** WHAT YOU WILL DO **
Would you set down every entry shown below, precisely as written? Put each line that is not blank into a JSON list as a string.

** AVAILABLE RECORDS **
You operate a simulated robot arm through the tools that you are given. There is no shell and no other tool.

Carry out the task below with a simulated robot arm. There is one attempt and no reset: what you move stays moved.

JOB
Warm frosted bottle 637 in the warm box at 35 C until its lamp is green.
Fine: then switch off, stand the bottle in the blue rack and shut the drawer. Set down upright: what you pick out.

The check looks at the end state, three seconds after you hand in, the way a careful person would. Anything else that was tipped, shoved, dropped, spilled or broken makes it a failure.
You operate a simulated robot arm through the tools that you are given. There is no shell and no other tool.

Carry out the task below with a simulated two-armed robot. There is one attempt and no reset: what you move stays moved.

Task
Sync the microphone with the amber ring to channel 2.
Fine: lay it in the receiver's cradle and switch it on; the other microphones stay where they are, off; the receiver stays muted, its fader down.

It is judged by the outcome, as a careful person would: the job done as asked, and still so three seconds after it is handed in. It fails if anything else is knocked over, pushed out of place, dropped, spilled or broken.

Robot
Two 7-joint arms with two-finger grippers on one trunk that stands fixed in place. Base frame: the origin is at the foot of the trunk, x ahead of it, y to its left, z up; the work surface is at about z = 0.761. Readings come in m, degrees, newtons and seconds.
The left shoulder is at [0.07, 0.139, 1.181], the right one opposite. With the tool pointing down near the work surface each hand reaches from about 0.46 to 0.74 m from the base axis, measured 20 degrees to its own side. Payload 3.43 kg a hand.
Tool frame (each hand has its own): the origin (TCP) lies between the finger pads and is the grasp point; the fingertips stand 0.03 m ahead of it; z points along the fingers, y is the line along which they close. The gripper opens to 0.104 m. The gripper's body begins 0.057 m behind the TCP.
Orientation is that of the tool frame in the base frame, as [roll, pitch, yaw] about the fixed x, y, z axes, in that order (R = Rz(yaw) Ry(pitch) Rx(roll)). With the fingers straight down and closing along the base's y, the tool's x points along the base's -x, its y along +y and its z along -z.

** WRITTEN RESPONSE **
[
  "You operate a simulated robot arm through the tools that you are given. There is no shell and no other tool.",
  "Carry out the task below with a simulated robot arm. There is one attempt and no reset: what you move stays moved.",
  "JOB",
  "Warm frosted bottle 637 in the warm box at 35 C until its lamp is green.",
  "Fine: then switch off, stand the bottle in the blue rack and shut the drawer. Set down upright: what you pick out.",
  "The check looks at the end state, three seconds after you hand in, the way a careful person would. Anything else that was tipped, shoved, dropped, spilled or broken makes it a failure.",
  "You operate a simulated robot arm through the tools that you are given. There is no shell and no other tool.",
  "Carry out the task below with a simulated two-armed robot. There is one attempt and no reset: what you move stays moved.",
  "Task",
  "Sync the microphone with the amber ring to channel 2.",
  "Fine: lay it in the receiver's cradle and switch it on; the other microphones stay where they are, off; the receiver stays muted, its fader down.",
  "It is judged by the outcome, as a careful person would: the job done as asked, and still so three seconds after it is handed in. It fails if anything else is knocked over, pushed out of place, dropped, spilled or broken.",
  "Robot",
  "Two 7-joint arms with two-finger grippers on one trunk that stands fixed in place. Base frame: the origin is at the foot of the trunk, x ahead of it, y to its left, z up; the work surface is at about z = 0.761. Readings come in m, degrees, newtons and seconds.",
  "The left shoulder is at [0.07, 0.139, 1.181], the right one opposite. With the tool pointing down near the work surface each hand reaches from about 0.46 to 0.74 m from the base axis, measured 20 degrees to its own side. Payload 3.43 kg a hand.",
  "Tool frame (each hand has its own): the origin (TCP) lies between the finger pads and is the grasp point; the fingertips stand 0.03 m ahead of it; z points along the fingers, y is the line along which they close. The gripper opens to 0.104 m. The gripper's body begins 0.057 m behind the TCP.",
  "Orientation is that of the tool frame in the base frame, as [roll, pitch, yaw] about the fixed x, y, z axes, in that order (R = Rz(yaw) Ry(pitch) Rx(roll)). With the fingers straight down and closing along the base's y, the tool's x points along the base's -x, its y along +y and its z along -z."
]